Would they view him differently? Would they devalue him?
He rolled the dice and punched the publish button.
When the comments came in, they were very supportive.
“As soon as I put that video up, it was one of the biggest reliefs of my life knowing that people took it very well,” he said. “I won a lot of people’s hearts.”
He’s heard from viewers dealing with the same condition and people facing other challenges. People praised him for his courage, and more than one person called the video inspiring.
“Blown away Tim,” wrote one viewer. “I’ve always viewed you as a very strong and determined individual, but this just magnifies how strong you really are.”
People have sent him direct messages and approached him when they’ve recognized him out in public. He’s heard from young people dealing with illnesses, both physical and mental.
“I’m glad that I make people feel comfortable talking about something,” Hofacker said. “You know, it’s a big deal to them.”
He called this a turning point in his channel.
“I think I can talk about anything now,” he said.

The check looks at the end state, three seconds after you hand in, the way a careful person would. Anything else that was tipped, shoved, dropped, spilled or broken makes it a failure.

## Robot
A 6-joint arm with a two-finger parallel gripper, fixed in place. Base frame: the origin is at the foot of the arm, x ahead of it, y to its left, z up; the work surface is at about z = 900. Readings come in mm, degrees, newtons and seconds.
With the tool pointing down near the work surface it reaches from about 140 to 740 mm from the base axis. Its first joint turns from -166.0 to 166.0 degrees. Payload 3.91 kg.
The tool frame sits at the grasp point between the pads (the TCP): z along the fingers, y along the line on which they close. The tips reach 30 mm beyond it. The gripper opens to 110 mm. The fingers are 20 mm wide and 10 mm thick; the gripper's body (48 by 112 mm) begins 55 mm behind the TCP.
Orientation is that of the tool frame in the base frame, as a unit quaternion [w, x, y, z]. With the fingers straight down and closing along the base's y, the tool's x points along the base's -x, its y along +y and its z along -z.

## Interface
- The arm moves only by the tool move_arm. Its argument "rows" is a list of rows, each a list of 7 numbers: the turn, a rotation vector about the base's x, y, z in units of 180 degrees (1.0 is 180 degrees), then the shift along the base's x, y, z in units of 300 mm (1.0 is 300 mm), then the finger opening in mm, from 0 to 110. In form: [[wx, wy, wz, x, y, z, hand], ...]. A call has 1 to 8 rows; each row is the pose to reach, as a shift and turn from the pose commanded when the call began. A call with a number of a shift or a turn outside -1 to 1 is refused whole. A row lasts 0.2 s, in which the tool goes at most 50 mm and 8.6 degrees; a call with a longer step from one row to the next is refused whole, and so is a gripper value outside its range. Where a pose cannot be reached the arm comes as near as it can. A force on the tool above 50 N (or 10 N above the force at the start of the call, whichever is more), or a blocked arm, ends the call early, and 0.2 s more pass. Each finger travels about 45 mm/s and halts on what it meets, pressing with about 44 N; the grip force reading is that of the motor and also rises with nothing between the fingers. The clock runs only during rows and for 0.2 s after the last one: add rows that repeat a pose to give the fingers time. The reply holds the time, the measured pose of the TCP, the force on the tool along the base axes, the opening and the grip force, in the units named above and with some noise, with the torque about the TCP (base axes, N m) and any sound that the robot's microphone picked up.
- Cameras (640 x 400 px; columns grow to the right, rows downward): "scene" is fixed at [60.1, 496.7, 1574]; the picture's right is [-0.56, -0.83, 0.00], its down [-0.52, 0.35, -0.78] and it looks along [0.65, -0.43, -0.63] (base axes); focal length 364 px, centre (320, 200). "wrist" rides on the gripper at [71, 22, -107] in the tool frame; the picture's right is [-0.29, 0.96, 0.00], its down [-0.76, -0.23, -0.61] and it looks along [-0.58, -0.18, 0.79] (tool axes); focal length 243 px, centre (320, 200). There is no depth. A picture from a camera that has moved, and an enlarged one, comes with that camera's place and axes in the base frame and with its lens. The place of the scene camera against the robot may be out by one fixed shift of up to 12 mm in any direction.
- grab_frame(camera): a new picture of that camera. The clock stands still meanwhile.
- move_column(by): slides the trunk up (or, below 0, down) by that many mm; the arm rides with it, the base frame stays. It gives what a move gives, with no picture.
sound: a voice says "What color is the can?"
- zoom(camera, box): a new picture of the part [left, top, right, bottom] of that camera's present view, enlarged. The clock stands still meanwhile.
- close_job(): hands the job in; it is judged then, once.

The confidence that experience gave him may be partially responsible for his growing success. But there are other things that help. He puts emphasis on eye contact with the camera, and by extension with his viewers. He uses hand motions and other actions to keep viewers’ attention. And he has a clear understanding of the demographics of his core audience, and therefore what content will keep them engaged.
He also does a podcast called “Real Talk With Tim Hofacker” and maintains a presence on Facebook, Instagram and TikTok where he posts abbreviated versions of his videos.
“Social media is kind of like trailers,” he said. “YouTube’s the movie.”
For his viewers, he has a central message.
“Make your mind a happy place,” he said. “Make what’s going on a happy place. And just be an outlet for somebody.”